D’Agata wishes to discover a new method, a method to go further into the unknown. As he says: “to find more perverse ways to know the other. […] This will go through sex, but only at the beginning, then we arrive to violence, pain, sorrow and indifference.”

THIS DARING VOYAGE of a famous magnum-photographer bring to mind – not only his own film Aka Ana about a group of Cambodian prostitutes and an unknown man’s voyage into his hell – but certainly also The Heart of Darkness: a director’s nightmare, the portrait made of Francis Ford Coppola’s journey while making Apocalypse Now.

He didn’t care that this would end up being an intimate portrait of D’Agata himself and his intense struggle to continue his work and his mode of living. Hence, the title of the last part: “The end of the end is here.” In this section, D’Agata investigates what appears to be an endless conversation with a Frenchman who knows his work and admires him as a photographer. Together they sit in the Cambodian room. The Frenchman asks only few questions, and, as the conversation progresses, D’Agata seems to penetrate deeper into the heart of his own darkness. He says: “I am tired, tired of being locked in all the time. I have locked myself into this space increasingly smaller, because you’ve removed … all the details, no more context.” We are literally face to face with D’Agata’s struggle, confronted with his meditation.

When he was sixteen or seventeen he was a punk, an angry young man in a capitalist society. Now he searches for a primal state to convert his anger into a more sensible proximity to reality. Taking drugs is not ideal, he admits, but the compromise of lives further removed from the intensity of reality. He knows that his present journey and associated lifestyle can destroy parts of himself, but it’s a necessary journey if he wants to learn how to see.

He says he has to remain in this room, to get rid of all pretense, to no longer play any role. The true search of the heart of darkness is proximity, proximity to the other being, not simply a human being, but a prayer for the future being, the one that can approach suffering – as from an ethical point of view: D’Agata’s voyage is the most difficult one; it’s about becoming a true ethical being, not so much through morality (moral codes) but by being ready to accept, create and affirm this world irrespective of its devastation and misery.
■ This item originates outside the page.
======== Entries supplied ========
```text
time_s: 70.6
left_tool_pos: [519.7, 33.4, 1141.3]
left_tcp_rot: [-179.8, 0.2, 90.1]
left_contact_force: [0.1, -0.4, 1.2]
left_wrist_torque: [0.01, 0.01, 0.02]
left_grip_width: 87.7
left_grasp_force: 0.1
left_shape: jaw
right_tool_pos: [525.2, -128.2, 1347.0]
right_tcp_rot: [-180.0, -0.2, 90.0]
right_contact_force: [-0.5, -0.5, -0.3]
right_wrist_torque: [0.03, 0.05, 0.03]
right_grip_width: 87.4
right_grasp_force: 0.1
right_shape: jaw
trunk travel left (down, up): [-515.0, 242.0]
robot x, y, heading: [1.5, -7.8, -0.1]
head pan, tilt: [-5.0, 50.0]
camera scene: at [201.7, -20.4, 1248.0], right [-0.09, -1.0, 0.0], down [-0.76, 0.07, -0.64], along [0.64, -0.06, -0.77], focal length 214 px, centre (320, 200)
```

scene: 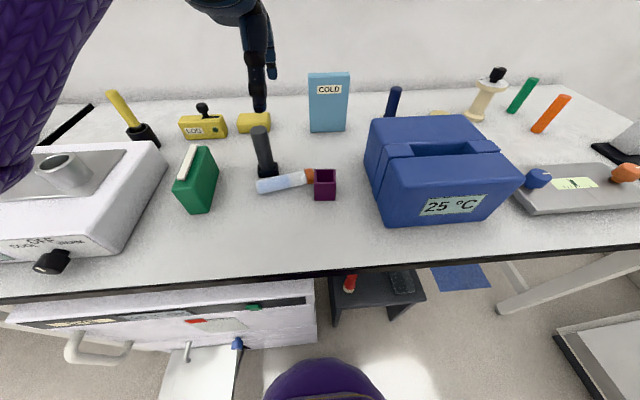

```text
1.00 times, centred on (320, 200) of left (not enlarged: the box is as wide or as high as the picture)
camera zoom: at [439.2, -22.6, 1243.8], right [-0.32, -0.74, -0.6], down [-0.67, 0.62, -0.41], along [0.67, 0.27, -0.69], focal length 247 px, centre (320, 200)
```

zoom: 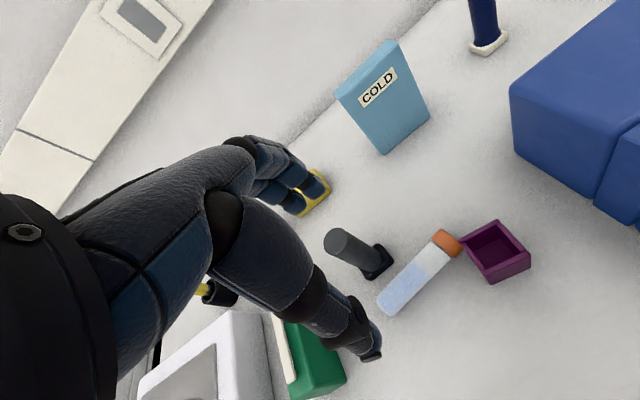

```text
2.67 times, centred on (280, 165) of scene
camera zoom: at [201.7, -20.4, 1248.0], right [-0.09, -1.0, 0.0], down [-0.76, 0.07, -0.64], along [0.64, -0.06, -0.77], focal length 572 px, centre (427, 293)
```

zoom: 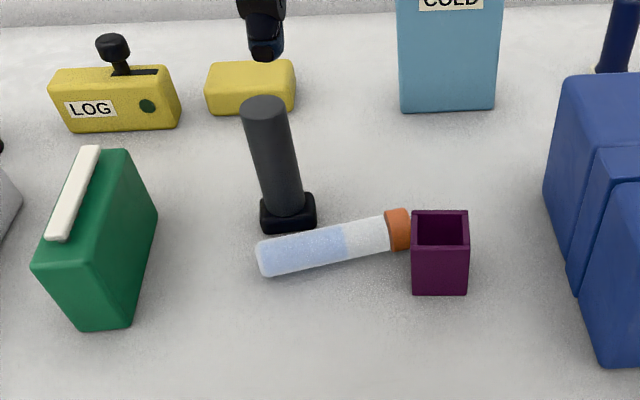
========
The film itself is more a portrait of the very state of becoming – D’Agata struggles to become worthy of this event. As the French philosopher Gilles Deleuze writes: “either ethics makes no sense at all, or this is what it means and has nothing else to say.” That is what D’Agata is doing, trying to become worthy of this situation of reality, to face it directly. The film is about facing up to this world and being able to continue. Like Joseph Conrad’s colonel Kurtz, D’Agata has emptied himself to intensify his material existence, to affirm it by forgetting his earlier self – to be oneself as another as Rimbaud says, a struggle that continues …

LIKE THE FILM Aka Ana, The Cambodian Room involves existential solitariness and vulnerability. It is this exposure to being that we share as the philosopher Jean-Luc Nancy writes.

The Cambodian Room is a fascinating experiment with our own mortality. D’Agata and The Cambodian Room is remininscent of the difficulty of capturing the trauma of life, the tragedy and hopelessness of living in an image, in a photograph. D’Agata is a photographer but he is not taking photos. D’Agata is trying to capture what we have in common – the wound, the trauma. As an artist and photographer, he attempts to go back and capture the impossible – how our mortality makes us truly human. It is the experience of this mortality that takes us out of ourselves. So the conclusion must be that all we can do is try to live and function in relation to the Other in ourselves.